** start of EXCERPTED TEXT **

A rainy morning on Hackney’s high street is probably no-ones idea of a great time, but after continued propaganda from the Hub Launchpad team on the benefits of “getting out the building,” we took our testing to the frontline of financial exclusion.
Yet sticking your head above the parapet can sometimes be harder than it seems. Speaking directly with customers inside the Citizens Advice Bureau apparently violated their confidentiality, so we were hurried on, forced to retreat to the sodden steps outside.
Bemused but undeterred, we soldiered on in our attempts to interview potential users. Surprisingly, it was great to find that despite discussing the difficult subject matters of debt, rent arrears and budgetary advice, the people of Hackney were generally happy to talk. From a landlady carrying out an eviction to a man on the edge of homelessness, people were surprisingly open with their stories, giving great insights to cross-check against earlier research.
Our truce with the CAB proved short-lived, however, when an irate employee launched a tirade of anger over our encampment. Unable to explain how personal stories freely given in a public space violated “confidentiality requirements,” we soon found ourselves deep inside the bowels of the Bureau, explaining ourselves and our purpose to a much more receptive supervisor.
After some time we managed to alleviate their concerns, but not their desire for us to leave, as evidenced by the suggestion that we conduct our survey elsewhere. Regrouping over rations of Turkish pizza for lunch, we had a look at what we had learned from the whole experience.
In fact, much of what people had told us confirmed the findings from our previous research. Three problem areas really stood out: firstly, that people often struggled in the transition between one payment schedule and another, for example when moving from weekly benefits payments to a month’s wages in arrears from work, and vice versa. Secondly, unexpected “flashpoint” expenses like a car breakdown could push even the most balanced of budgets over the edge. And thirdly, the simple fact that the toxic combination of increasing costs of living, stagnant wages, and continuing welfare reform is imposing a long-term decline in people’s expendable income.
These three reasons came up time and again in our desk-based research, but hearing people’s stories really brought home what it feels like to actually experience those problems. It follows, then, that the solution we create must be flexible enough to respond to each of these three scenarios.
Valuable lessons learned, then, in how to communicate and deliver our mission – as well as the realisation that to wage a war against a social problem, we’re going to have to expect a few battles.

** end of EXCERPTED TEXT **

● **EXERCISE INSTRUCTIONS**: Write out the excerpted text from "After some time" to "the whole experience.", both included.

** start of SUPPLIED INFORMATION **

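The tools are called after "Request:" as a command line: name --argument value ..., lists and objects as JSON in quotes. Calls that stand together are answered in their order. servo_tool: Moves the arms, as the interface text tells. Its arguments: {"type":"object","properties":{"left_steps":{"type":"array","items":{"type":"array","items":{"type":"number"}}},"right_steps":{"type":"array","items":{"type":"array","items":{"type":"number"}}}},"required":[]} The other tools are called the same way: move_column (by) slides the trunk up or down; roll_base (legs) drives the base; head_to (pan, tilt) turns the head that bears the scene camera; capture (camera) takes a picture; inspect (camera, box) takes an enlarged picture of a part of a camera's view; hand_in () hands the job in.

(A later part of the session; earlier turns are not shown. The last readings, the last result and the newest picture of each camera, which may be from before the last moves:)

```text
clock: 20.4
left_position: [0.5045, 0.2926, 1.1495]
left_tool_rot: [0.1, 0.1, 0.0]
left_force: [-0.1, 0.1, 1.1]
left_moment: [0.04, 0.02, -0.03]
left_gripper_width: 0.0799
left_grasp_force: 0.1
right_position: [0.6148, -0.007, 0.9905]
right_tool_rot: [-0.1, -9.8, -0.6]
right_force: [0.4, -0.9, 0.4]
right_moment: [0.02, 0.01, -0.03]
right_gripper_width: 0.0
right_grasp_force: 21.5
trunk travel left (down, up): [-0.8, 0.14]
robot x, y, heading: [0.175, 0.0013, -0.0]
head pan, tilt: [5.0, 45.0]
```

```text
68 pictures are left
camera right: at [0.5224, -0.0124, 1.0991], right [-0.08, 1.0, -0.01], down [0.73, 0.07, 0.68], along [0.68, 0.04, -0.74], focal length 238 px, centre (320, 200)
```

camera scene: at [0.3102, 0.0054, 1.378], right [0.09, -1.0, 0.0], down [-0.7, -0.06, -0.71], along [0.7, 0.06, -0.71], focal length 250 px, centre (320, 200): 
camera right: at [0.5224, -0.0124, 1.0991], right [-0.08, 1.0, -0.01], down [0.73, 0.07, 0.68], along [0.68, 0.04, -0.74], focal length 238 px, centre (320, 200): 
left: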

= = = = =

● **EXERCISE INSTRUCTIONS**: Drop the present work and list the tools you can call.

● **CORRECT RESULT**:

** end of SUPPLIED INFORMATION **

● **CORRECT RESULT**:
After some time we managed to alleviate their concerns, but not their desire for us to leave, as evidenced by the suggestion that we conduct our survey elsewhere. Regrouping over rations of Turkish pizza for lunch, we had a look at what we had learned from the whole experience.